**What this task involves**: Pull out every line from the listing that has the word "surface".

**Given entries**:
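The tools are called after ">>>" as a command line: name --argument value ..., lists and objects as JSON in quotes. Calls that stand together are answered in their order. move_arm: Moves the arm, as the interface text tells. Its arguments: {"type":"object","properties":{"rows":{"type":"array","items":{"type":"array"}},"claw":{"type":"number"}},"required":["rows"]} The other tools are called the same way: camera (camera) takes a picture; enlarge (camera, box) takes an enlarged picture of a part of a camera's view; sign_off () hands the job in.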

---

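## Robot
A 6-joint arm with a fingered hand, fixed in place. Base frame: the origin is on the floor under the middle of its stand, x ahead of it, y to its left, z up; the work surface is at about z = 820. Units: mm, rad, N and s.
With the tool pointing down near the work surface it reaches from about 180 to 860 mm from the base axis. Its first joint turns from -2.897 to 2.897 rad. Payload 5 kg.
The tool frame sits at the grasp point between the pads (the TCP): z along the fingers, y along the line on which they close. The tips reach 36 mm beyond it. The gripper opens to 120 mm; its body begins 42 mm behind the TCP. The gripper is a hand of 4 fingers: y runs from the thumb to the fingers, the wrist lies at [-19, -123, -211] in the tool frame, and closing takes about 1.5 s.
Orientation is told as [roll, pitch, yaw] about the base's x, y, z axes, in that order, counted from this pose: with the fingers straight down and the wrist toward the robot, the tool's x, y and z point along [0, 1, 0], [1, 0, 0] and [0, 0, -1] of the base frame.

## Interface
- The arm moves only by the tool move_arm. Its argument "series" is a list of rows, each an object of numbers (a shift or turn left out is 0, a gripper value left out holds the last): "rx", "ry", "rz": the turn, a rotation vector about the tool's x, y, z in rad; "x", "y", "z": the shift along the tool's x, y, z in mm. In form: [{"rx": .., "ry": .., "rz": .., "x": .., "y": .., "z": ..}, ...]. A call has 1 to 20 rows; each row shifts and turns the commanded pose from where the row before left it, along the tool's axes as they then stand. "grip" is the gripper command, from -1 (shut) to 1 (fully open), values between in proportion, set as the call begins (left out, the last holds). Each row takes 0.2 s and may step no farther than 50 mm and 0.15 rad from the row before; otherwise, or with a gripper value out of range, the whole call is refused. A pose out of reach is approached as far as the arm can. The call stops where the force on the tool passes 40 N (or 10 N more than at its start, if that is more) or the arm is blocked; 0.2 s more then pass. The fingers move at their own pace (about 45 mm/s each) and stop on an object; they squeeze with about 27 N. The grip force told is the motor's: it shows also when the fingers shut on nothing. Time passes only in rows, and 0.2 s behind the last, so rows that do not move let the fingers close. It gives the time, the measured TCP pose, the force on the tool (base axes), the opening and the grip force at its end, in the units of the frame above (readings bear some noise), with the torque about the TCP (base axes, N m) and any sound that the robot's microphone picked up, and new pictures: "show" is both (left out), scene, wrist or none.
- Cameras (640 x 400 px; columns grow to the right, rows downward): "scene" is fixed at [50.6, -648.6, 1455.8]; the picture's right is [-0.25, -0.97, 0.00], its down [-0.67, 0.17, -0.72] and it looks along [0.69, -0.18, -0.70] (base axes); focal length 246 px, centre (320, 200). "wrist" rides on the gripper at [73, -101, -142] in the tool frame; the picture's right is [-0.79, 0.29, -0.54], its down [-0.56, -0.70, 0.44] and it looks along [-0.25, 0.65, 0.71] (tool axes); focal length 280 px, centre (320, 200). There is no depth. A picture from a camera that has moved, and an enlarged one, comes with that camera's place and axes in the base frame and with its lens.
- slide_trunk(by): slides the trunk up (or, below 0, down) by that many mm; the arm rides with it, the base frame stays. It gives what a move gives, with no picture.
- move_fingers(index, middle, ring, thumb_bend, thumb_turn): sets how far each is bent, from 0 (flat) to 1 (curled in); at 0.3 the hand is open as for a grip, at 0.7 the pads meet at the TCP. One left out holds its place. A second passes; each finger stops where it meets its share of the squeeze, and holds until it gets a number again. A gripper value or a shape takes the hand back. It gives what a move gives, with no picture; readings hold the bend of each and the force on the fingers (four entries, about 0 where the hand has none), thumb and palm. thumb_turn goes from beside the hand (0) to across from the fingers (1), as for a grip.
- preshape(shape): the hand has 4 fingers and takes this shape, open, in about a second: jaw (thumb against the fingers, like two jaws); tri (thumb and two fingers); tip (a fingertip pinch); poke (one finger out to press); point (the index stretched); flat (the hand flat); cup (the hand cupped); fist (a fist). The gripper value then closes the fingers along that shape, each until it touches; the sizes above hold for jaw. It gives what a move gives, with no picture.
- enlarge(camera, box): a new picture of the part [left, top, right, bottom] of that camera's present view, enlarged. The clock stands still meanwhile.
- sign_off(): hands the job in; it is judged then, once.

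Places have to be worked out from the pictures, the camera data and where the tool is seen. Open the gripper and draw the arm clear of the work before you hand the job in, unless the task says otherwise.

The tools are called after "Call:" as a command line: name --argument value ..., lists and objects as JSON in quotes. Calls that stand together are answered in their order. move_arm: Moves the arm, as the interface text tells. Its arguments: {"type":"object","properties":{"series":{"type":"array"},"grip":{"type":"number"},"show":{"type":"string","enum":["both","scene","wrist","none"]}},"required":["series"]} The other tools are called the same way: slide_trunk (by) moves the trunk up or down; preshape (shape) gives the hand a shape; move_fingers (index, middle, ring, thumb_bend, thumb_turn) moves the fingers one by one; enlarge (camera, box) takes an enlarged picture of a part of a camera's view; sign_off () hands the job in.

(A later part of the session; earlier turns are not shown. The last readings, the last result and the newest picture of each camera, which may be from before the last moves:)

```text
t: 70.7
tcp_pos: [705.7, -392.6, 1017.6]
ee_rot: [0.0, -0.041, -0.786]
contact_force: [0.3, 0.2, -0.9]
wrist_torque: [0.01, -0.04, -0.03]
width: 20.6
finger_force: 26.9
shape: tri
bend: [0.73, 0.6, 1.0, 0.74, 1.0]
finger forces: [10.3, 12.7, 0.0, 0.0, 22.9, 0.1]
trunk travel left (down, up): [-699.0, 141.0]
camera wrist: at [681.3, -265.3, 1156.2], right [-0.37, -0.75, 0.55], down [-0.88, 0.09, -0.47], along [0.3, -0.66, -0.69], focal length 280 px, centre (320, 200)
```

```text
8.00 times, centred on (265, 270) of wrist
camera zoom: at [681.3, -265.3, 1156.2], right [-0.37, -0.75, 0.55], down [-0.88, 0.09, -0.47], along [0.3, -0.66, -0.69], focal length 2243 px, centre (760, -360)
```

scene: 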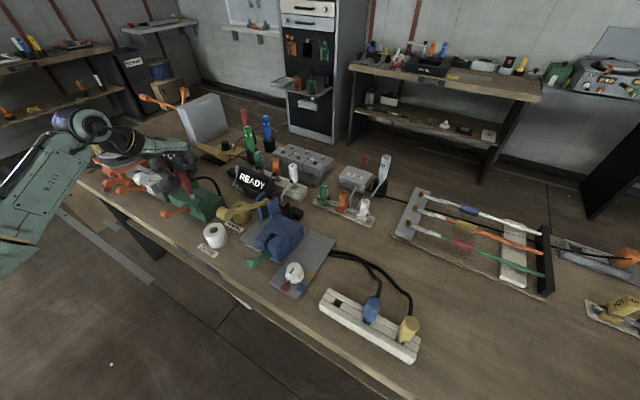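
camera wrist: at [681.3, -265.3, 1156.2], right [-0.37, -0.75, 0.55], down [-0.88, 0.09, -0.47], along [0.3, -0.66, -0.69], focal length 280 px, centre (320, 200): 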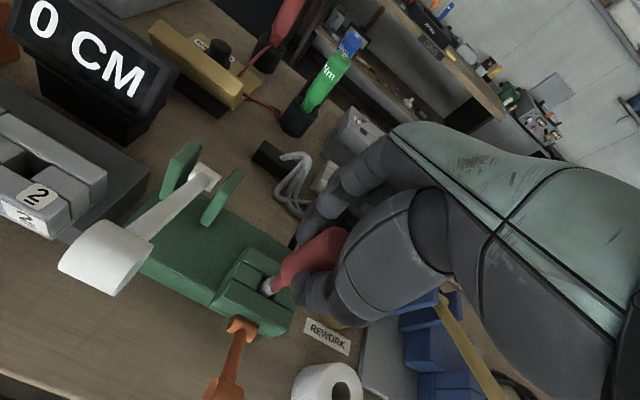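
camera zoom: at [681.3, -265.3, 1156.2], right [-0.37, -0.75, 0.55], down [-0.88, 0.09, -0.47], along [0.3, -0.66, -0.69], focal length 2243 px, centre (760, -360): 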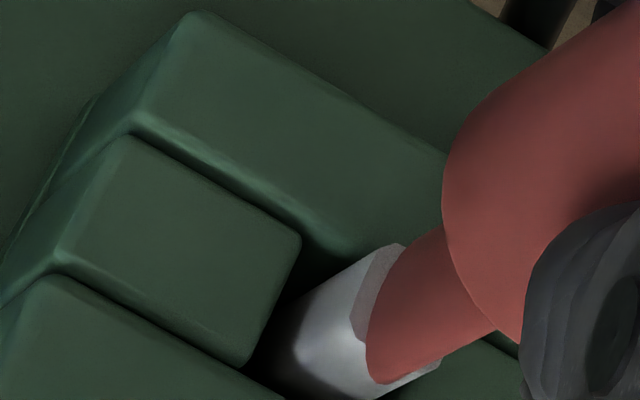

**Solution for this task**:
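A 6-joint arm with a fingered hand, fixed in place. Base frame: the origin is on the floor under the middle of its stand, x ahead of it, y to its left, z up; the work surface is at about z = 820. Units: mm, rad, N and s.
With the tool pointing down near the work surface it reaches from about 180 to 860 mm from the base axis. Its first joint turns from -2.897 to 2.897 rad. Payload 5 kg.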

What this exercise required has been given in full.